F-18 FDG PET/CT, Recurrence, Breast Cancer, Conventional Imaging

Abstract

Background: The aim of the present study was to investigate the added value of F-18 fludeoxyglucose (FDG) positron-emission tomography (PET)/computed tomography (CT) compared with conventional imaging modalities for the evaluation of locoregional and distant sites of recurrence in breast cancer patients.
Methods: From May 2013 to September 2016, 109 patients with suspected recurrent breast cancer who underwent conventional imaging and F-18 FDG PET/CT with an interval of 6 weeks were consecutively enrolled (mean age: 52.66 years; range: 29?79). Histopathologic results and clinical follow up based on the gold-standard imaging modality or serial imaging were considered as the reference for verification of F-18 FDG PET/CT findings.
Results: Of 109 patients, 81 were found to have at least one site of recurrence (74.31%). Local recurrence was correctly identified in 32/32 patients following PET/CT, which was higher than that on conventional imaging (20/32, 62.5%).
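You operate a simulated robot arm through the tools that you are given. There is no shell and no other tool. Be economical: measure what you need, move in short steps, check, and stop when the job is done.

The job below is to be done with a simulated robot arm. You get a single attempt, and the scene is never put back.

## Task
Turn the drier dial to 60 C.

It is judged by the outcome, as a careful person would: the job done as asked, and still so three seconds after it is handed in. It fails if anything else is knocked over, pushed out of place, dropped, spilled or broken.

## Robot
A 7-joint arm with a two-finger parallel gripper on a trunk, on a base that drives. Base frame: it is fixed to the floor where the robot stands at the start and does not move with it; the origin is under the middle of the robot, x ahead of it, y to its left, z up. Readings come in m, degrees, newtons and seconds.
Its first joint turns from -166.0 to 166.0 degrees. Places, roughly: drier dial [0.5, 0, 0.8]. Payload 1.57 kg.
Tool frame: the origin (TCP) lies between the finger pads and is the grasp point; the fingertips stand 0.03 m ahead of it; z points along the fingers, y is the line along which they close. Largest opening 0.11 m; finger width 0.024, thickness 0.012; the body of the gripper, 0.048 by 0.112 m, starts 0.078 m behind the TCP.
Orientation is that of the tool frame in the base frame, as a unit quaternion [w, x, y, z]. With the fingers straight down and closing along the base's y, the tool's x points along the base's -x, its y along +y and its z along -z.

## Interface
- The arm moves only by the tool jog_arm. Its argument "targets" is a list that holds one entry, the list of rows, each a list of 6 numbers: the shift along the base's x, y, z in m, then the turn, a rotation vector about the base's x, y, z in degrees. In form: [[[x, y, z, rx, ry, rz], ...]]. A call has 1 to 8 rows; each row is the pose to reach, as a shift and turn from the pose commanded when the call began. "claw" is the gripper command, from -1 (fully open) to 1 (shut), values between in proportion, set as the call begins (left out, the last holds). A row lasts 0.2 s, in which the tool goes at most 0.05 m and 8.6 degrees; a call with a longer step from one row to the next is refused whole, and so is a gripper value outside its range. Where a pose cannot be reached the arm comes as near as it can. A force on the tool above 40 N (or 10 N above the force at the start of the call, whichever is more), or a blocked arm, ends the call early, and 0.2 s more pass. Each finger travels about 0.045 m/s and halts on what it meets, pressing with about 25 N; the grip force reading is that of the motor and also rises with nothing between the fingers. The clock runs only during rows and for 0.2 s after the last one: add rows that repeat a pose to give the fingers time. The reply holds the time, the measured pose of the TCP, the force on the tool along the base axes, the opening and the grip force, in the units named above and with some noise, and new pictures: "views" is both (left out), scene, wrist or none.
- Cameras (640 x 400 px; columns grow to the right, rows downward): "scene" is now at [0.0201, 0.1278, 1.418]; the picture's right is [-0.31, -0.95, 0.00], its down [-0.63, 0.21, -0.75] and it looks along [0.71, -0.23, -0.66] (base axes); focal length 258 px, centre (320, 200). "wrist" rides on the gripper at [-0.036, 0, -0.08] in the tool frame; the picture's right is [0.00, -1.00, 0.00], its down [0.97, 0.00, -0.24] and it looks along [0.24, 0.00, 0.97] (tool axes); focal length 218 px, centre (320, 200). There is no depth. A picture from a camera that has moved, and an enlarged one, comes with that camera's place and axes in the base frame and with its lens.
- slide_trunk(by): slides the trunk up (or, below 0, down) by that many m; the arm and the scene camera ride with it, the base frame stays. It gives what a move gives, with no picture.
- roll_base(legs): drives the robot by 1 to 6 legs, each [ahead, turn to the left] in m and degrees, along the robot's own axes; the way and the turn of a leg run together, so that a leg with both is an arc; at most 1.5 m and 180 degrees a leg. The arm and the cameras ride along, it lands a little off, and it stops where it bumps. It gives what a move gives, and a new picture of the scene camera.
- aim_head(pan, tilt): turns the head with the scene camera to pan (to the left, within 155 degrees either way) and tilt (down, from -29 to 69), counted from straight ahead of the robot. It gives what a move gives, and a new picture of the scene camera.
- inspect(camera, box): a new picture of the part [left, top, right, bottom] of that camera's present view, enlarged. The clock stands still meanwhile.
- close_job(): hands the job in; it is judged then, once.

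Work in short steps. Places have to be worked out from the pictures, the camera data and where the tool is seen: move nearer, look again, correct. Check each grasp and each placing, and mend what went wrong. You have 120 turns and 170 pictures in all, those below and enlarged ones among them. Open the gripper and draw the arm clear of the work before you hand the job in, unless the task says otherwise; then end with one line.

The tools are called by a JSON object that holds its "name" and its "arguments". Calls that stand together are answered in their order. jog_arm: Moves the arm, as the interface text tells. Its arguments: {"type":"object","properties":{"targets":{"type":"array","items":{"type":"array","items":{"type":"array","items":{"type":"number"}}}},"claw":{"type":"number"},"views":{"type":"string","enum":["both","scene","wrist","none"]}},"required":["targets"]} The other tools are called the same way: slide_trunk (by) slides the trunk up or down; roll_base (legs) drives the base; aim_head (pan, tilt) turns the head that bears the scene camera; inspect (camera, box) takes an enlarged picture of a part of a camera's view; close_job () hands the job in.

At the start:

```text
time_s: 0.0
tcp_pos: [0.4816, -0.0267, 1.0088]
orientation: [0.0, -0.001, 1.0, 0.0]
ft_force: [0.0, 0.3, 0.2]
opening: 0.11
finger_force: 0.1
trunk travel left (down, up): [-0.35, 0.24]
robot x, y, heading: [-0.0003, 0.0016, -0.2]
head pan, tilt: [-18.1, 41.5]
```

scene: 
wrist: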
PET/CT detected 27 additional nodal metastases compared with conventional imaging (59 vs. 32, 45.76%), most frequently in the hilar/mediastinal region (n=27), followed by the supraclavicular lymph nodes (n=20, 62.5%), internal mammary lymph nodes (n=6, 18.77%), and axillary basin (n=6, 18.77%). Additional sites of distant metastasis were identified in 41 patients (37.61%) following F-18 FDG PET/CT imaging, 48.78% of which were localized in the skeletal system (n=20), 21.95% in the liver (n=9), 12.19% in the lungs (n=5), 12.19% in the brain (n=5), and 4.87% in the adrenal glands (n=2).
Conclusion: F-18 FDG PET/CT serves as a useful supplement to conventional imaging techniques by identifying additional sites of disease recurrence in patients with breast cancer, which may change the preferred treatment strategy, particularly in regions that are not routinely evaluated by conventional imaging.